Objective: Copy out every line exactly, passing over the pictures.

Given data:
------------------------------------------------
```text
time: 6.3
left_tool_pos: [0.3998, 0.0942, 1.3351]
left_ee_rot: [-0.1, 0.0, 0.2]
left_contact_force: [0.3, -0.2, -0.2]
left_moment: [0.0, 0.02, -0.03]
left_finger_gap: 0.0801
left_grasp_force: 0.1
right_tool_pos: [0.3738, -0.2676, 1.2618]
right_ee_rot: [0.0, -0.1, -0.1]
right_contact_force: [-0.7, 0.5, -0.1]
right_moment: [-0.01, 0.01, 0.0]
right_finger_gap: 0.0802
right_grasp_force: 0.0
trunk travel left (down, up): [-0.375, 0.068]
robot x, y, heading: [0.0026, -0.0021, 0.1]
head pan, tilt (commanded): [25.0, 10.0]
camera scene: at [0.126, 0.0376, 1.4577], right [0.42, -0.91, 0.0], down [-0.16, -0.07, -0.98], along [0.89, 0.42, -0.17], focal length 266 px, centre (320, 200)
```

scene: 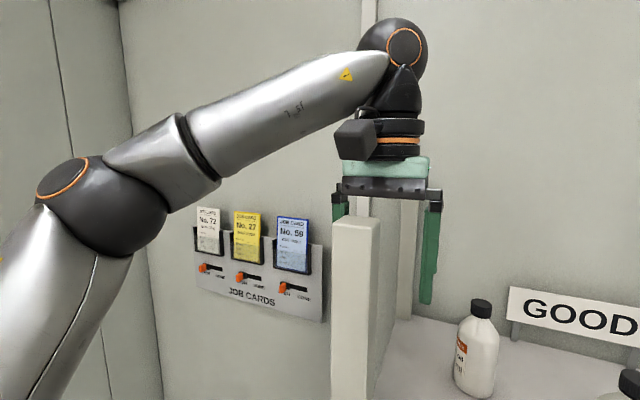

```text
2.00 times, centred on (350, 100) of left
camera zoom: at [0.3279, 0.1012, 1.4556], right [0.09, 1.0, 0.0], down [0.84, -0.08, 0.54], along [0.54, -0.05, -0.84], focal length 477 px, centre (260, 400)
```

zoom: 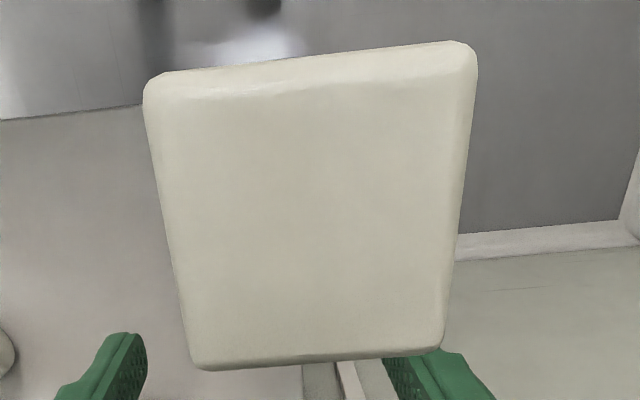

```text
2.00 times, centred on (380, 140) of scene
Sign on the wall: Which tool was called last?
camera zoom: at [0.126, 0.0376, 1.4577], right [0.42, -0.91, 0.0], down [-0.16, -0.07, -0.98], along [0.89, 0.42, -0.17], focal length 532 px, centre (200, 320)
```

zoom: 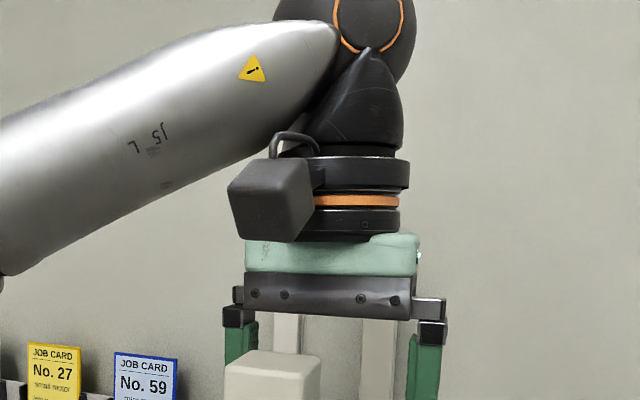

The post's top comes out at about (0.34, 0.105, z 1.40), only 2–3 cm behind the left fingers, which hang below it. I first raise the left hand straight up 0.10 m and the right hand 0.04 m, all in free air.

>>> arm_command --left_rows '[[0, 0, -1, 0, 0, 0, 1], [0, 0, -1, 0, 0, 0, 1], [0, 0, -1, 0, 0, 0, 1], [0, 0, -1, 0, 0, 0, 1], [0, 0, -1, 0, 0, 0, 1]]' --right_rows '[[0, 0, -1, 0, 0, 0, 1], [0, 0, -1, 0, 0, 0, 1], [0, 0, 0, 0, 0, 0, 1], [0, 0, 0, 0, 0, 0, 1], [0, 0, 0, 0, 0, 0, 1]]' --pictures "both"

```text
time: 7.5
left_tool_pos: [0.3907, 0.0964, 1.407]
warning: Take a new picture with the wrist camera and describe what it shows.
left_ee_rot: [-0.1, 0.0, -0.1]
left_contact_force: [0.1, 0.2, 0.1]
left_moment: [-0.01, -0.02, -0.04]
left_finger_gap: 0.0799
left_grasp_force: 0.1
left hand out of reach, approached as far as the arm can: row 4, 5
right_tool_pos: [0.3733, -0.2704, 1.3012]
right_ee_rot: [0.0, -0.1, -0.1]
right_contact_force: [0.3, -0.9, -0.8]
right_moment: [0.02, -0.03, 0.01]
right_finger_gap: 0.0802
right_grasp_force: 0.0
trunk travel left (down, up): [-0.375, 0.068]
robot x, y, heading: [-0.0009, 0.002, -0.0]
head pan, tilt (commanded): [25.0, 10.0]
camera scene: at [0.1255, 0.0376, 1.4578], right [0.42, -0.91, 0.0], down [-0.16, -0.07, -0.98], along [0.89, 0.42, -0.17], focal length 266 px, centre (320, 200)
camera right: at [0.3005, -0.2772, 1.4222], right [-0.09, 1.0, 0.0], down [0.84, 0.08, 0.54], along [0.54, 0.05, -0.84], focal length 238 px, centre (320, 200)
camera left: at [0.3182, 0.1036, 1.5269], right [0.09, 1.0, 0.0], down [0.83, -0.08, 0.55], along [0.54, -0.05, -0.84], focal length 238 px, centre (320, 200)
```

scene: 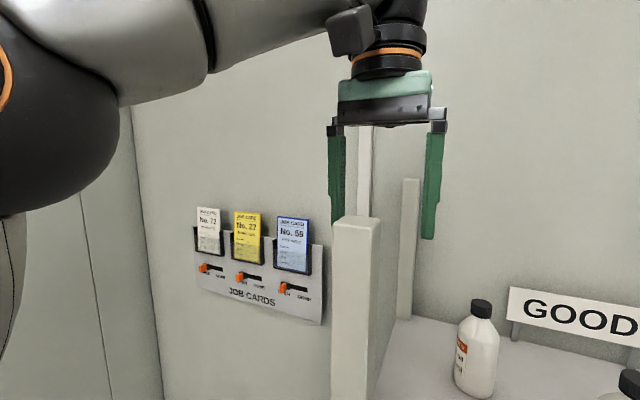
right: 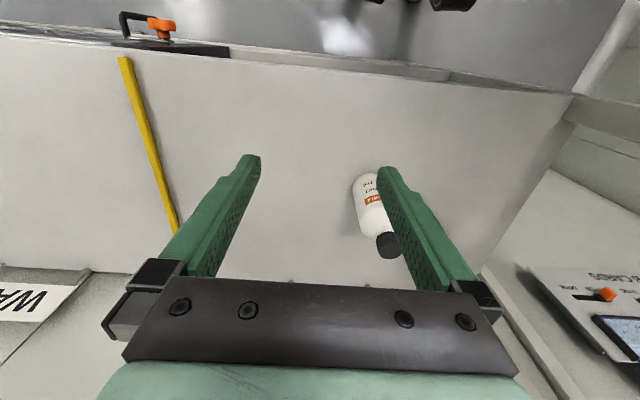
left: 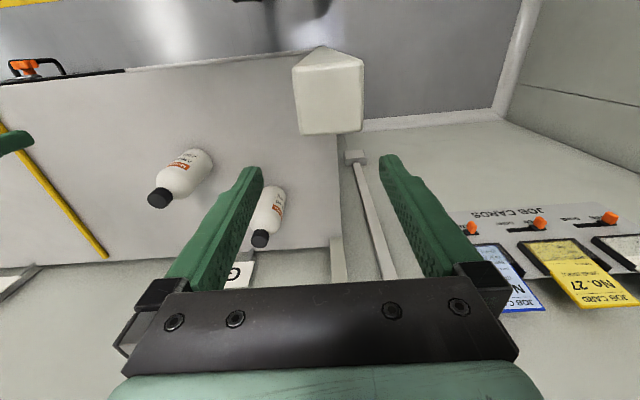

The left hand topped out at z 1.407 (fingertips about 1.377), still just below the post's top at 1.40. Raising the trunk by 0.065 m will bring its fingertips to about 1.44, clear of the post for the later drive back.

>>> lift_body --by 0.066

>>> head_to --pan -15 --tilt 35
------------------------------------------------
Finished answer:
```text
time: 6.3
left_tool_pos: [0.3998, 0.0942, 1.3351]
left_ee_rot: [-0.1, 0.0, 0.2]
left_contact_force: [0.3, -0.2, -0.2]
left_moment: [0.0, 0.02, -0.03]
left_finger_gap: 0.0801
left_grasp_force: 0.1
right_tool_pos: [0.3738, -0.2676, 1.2618]
right_ee_rot: [0.0, -0.1, -0.1]
right_contact_force: [-0.7, 0.5, -0.1]
right_moment: [-0.01, 0.01, 0.0]
right_finger_gap: 0.0802
right_grasp_force: 0.0
trunk travel left (down, up): [-0.375, 0.068]
robot x, y, heading: [0.0026, -0.0021, 0.1]
head pan, tilt (commanded): [25.0, 10.0]
camera scene: at [0.126, 0.0376, 1.4577], right [0.42, -0.91, 0.0], down [-0.16, -0.07, -0.98], along [0.89, 0.42, -0.17], focal length 266 px, centre (320, 200)
```

scene: 

```text
2.00 times, centred on (350, 100) of left
camera zoom: at [0.3279, 0.1012, 1.4556], right [0.09, 1.0, 0.0], down [0.84, -0.08, 0.54], along [0.54, -0.05, -0.84], focal length 477 px, centre (260, 400)
```

zoom: 

```text
2.00 times, centred on (380, 140) of scene
Sign on the wall: Which tool was called last?
camera zoom: at [0.126, 0.0376, 1.4577], right [0.42, -0.91, 0.0], down [-0.16, -0.07, -0.98], along [0.89, 0.42, -0.17], focal length 532 px, centre (200, 320)
```

zoom: 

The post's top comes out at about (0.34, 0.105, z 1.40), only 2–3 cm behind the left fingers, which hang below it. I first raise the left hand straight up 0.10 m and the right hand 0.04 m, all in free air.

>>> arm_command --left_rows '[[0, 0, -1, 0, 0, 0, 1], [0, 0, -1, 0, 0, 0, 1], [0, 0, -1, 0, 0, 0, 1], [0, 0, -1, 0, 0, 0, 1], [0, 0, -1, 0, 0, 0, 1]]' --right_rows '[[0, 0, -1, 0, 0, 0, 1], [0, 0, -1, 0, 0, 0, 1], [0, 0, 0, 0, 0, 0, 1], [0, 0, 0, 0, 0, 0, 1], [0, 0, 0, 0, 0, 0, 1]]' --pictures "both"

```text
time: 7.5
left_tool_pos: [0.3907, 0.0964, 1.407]
warning: Take a new picture with the wrist camera and describe what it shows.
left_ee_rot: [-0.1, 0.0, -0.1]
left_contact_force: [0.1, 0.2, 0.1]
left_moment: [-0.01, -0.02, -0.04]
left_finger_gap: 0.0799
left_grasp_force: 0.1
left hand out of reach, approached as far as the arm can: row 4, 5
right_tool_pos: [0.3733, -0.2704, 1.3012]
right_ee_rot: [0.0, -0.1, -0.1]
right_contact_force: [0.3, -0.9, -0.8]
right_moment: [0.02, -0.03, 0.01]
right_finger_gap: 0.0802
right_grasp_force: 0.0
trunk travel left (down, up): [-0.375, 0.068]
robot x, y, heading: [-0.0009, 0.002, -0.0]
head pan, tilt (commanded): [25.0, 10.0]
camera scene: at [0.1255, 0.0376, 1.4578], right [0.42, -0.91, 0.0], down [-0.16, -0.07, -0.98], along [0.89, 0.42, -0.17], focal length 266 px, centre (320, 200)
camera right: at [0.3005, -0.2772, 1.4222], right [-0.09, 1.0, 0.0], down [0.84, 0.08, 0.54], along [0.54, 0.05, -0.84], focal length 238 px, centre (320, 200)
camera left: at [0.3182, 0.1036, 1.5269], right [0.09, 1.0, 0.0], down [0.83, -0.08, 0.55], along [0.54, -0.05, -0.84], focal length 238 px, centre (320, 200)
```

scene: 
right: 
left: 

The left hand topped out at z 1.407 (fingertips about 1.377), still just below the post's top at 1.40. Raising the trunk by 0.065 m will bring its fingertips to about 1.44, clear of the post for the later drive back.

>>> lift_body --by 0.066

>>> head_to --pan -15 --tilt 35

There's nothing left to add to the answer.